## Start
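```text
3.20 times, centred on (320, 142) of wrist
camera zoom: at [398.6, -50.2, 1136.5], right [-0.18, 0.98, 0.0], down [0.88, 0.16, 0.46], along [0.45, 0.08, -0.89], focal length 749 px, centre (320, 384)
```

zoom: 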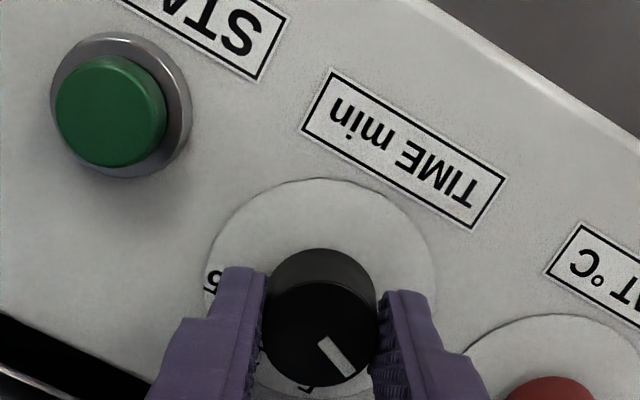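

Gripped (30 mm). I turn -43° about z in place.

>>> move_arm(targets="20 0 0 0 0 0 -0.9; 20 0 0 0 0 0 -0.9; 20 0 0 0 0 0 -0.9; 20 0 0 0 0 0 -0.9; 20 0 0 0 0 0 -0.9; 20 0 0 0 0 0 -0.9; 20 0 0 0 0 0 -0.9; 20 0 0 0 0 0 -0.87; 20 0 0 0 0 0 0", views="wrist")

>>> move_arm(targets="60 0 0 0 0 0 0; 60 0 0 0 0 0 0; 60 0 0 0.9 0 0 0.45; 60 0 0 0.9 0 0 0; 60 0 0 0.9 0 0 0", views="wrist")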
## End
__THE PROBLEM__
Copy each line in full and exactly, omitting any picture.

__RESPONSE TO THE TASK__
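```text
3.20 times, centred on (320, 142) of wrist
camera zoom: at [398.6, -50.2, 1136.5], right [-0.18, 0.98, 0.0], down [0.88, 0.16, 0.46], along [0.45, 0.08, -0.89], focal length 749 px, centre (320, 384)
```

zoom: 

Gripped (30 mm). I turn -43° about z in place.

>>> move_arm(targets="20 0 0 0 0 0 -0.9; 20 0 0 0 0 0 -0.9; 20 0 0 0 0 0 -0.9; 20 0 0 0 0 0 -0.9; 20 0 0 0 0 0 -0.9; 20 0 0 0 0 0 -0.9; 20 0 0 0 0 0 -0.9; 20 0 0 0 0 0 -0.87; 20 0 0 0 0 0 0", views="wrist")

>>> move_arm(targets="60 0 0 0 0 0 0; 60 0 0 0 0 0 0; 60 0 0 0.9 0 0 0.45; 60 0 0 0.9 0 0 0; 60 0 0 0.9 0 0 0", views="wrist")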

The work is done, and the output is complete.